Conway's most notable contribution to his field may have been his invention of the Game of Life, leading to the popularization of cellular automaton.

Done on pen and paper, long before the invention of personal computers, the game became integral for both theoretical interest and practical exercise in data programming and display, reports say.

In 1981, Conway was elected a Fellow of the Royal Society.

His nomination described him as "a versatile mathematician who combines a deep combinatorial insight with algebraic virtuosity, particularly in the construction and manipulation of 'off-beat' algebraic structures which illuminate a wide variety of problems in completely unexpected ways.

"He has made distinguished contributions to the theory of finite groups, to the theory of knots, to mathematical logic (both set theory and automata theory) and to the theory of games (as also to its practice)."

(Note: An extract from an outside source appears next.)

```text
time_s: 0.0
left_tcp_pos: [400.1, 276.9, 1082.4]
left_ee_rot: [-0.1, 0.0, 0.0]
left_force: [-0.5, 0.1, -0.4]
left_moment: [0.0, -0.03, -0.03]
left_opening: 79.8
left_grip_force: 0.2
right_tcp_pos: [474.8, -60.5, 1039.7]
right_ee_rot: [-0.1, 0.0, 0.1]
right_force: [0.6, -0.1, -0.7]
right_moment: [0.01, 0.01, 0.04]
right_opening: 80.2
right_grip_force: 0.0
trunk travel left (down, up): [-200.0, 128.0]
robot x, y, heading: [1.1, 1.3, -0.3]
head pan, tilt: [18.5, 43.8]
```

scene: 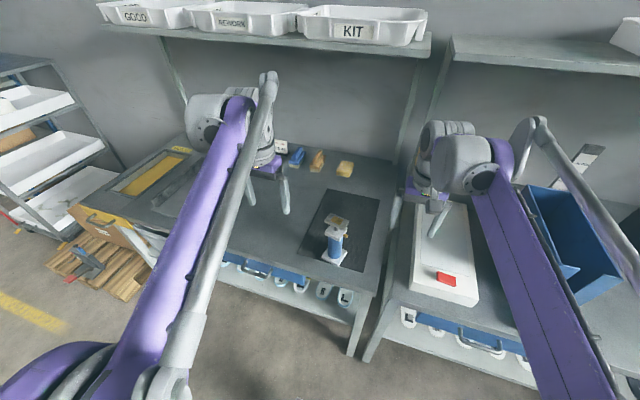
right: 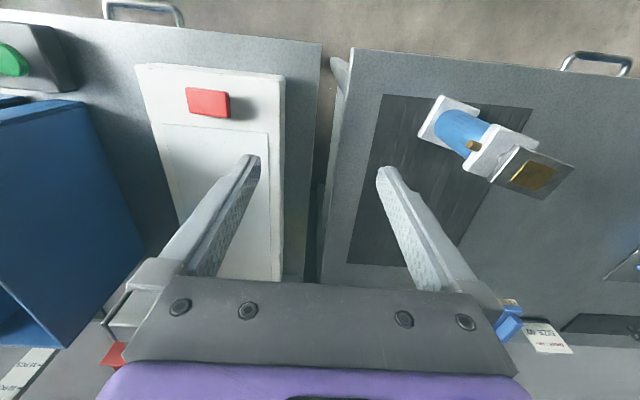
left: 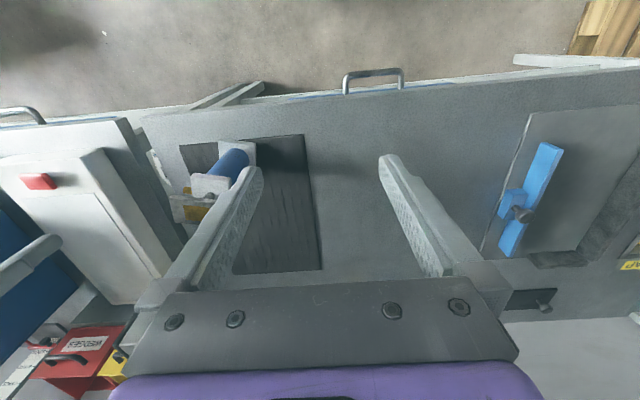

A the description of an biography on Conway by Siobhan Roberts describes him as "Archimedes, Mick Jagger, Salvador Dali, and Richard Feynman all rolled into one -- a singular mathematician, with a rock star's charisma, a sly sense of humor, a polymath's promiscuous curiosity, and a burning desire to explain everything about the world to everyone in it."

Conway moved to Princeton in 1987 and "deployed cards, ropes, dice, coat hangers, and even the odd Slinky as props to extend his winning imagination and share his mathy obsessions with signature contagion," the description reads.

"He is a jet-setting ambassador-at-large for the beauties of all things mathematical."